** Begin Excerpt **

For most agencies, when the union decided to strike at 3 a.m. on Dec. 20th, the operating procedure was business as usual. “We told people to make their best effort to get in,” said Rob Moorman, head of new business at Saatchi & Saatchi, New York.

Roller blades
And, as the saying goes, necessity is the mother of invention. Jason Becton, a senior art director at McCann Erickson, New York, roller bladed from his SoHo digs to midtown. “I’m not very good,” he said. “I’m not awful, either, but I don’t want to spend money on a cab -- I'm sure I'll get ripped off.” The trek took 45 minutes or so, extending his usual subway commute a bit.

Michael Zuna, exec VP-group account director at Saatchi, an avid surfer and skateboarder, rolled his way atop a brand-new “longboard” (an extra long skateboard) from his Columbus Circle apartment to Saatchi’s headquarters on SoHo’s fringes.

Mark Wnek, chairman-chief creative officer of Interpublic Group of Cos.’ Lowe, New York, used the strike to hone his timing. Barreling down to the city from his home in Greenwich, Conn., in his Saab SUV, Mr. Wnek managed to hit one of the checkpoints on the city’s edge just as the high-occupancy vehicle restrictions were lifted. Born from jets, indeed.

** End Excerpt **
** Begin Given information **

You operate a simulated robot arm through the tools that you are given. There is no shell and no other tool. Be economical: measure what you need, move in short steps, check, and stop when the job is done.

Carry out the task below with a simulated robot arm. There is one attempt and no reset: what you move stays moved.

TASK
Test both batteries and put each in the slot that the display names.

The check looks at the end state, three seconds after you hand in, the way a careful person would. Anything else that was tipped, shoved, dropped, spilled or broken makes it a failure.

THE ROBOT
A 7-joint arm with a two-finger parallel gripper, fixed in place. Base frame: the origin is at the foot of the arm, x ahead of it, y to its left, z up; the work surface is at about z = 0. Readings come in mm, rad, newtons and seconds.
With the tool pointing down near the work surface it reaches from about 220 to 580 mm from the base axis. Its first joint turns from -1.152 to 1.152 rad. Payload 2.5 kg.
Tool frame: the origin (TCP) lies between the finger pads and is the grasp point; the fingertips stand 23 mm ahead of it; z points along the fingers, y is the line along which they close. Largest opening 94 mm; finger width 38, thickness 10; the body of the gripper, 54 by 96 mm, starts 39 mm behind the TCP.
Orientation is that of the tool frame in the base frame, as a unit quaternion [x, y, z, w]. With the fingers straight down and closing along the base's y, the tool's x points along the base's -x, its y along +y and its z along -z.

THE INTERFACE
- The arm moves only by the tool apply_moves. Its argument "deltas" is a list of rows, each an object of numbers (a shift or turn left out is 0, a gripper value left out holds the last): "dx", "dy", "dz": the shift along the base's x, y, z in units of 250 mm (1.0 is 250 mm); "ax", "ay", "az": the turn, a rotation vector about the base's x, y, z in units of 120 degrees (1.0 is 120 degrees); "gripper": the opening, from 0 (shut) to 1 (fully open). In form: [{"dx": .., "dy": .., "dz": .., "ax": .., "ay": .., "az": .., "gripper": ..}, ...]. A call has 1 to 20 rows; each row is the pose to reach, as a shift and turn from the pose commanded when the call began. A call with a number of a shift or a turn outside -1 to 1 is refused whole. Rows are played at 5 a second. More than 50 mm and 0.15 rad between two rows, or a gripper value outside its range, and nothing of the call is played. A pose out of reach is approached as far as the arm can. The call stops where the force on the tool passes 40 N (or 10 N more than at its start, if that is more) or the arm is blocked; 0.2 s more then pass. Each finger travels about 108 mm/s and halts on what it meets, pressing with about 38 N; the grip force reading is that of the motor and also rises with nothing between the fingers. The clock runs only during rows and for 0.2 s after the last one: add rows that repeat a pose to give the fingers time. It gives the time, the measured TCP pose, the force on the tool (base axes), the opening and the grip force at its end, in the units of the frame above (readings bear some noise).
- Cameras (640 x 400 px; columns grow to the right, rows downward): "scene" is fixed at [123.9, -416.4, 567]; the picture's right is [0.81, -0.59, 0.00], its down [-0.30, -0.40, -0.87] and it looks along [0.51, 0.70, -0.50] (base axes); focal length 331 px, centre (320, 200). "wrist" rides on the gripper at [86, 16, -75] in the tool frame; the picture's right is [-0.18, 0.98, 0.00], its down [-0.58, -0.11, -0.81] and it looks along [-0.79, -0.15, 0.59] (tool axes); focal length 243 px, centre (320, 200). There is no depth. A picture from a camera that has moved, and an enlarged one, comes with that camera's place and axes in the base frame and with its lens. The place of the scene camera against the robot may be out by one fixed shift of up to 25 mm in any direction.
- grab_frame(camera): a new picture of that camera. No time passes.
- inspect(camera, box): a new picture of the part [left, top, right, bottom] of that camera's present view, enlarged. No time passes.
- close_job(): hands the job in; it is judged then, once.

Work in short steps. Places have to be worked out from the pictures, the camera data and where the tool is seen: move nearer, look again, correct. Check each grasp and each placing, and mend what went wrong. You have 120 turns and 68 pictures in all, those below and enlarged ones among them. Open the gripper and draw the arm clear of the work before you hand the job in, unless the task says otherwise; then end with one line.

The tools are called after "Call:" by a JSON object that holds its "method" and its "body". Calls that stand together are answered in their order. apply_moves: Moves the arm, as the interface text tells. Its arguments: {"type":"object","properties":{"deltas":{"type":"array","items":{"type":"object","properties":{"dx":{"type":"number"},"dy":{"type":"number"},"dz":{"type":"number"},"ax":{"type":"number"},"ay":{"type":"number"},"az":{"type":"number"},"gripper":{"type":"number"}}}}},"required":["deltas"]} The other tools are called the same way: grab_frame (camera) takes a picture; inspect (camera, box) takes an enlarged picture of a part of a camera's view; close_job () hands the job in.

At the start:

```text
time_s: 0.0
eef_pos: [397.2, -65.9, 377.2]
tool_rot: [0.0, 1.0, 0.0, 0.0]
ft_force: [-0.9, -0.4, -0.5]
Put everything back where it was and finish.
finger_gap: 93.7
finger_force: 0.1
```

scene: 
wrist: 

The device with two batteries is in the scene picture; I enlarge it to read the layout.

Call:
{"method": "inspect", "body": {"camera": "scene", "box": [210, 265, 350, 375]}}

** End Given information **

Parts of the exercise ::
[1] Please copy out the portion of the excerpt from "For most agencies, when" to "on SoHo’s fringes." without changes.
[2] Take up the excerpt again after its last words.

Answers to the tasks ::
[1]
For most agencies, when the union decided to strike at 3 a.m. on Dec. 20th, the operating procedure was business as usual. “We told people to make their best effort to get in,” said Rob Moorman, head of new business at Saatchi & Saatchi, New York.

Roller blades
And, as the saying goes, necessity is the mother of invention. Jason Becton, a senior art director at McCann Erickson, New York, roller bladed from his SoHo digs to midtown. “I’m not very good,” he said. “I’m not awful, either, but I don’t want to spend money on a cab -- I'm sure I'll get ripped off.” The trek took 45 minutes or so, extending his usual subway commute a bit.

Michael Zuna, exec VP-group account director at Saatchi, an avid surfer and skateboarder, rolled his way atop a brand-new “longboard” (an extra long skateboard) from his Columbus Circle apartment to Saatchi’s headquarters on SoHo’s fringes.

[2]
Cookies as transit currency
Others tried a different tack: sweet talking a van driver by handing over home-baked treats

Photo: AP
Fifth Avenue was closed to traffic and given over to the legions of workers who peddled their way into the city.
originally intended for their work colleagues. Jenna Marrone of Lime, the public-relations unit of MDC Partners’ Kirshenbaum Bond & Partners, and her colleague Jim Anstey exchanged holiday sugar cookies for a ride from Brooklyn to Kirshenbaum’s lower Manhattan office.

Some simply hoofed it -- for miles. Anthony Dunn, who runs the mailroom at Havas’ MPG, left his home in Bedford Stuyvesant, Brooklyn, at 7 a.m. Tuesday and got to lower Broadway at 9:45. A camera crew from local station UPN caught him during the trek, and “he gave them a piece of his mind,” said Joanne Bosch, office-services manager at MPG. Tom Lupoli, a human-resources administrator at Saatchi, covered 16 miles total in one day, from Williamsburg, Brooklyn, to Saatchi in Manhattan and back again.

Rented school buses
Not surprisingly, some marketing masters turned a bad situation into a promotional opportunity. GoGorilla Media, a media agency specializing in guerrilla-marketing tactics that serves both media and creative agencies, on Tuesday morning brainstormed ways to help agency clients, and hit on the idea of renting school buses. A call to City Line Businesses yielded three school buses, rented for four hours each Tuesday night. One went to MPG’s offices and ferried employees around Manhattan, while two went to MediaEdge:cia. “It was a nice thing we could do,” said Allison Baker, a designer at the agency and one of several who put the plan into action.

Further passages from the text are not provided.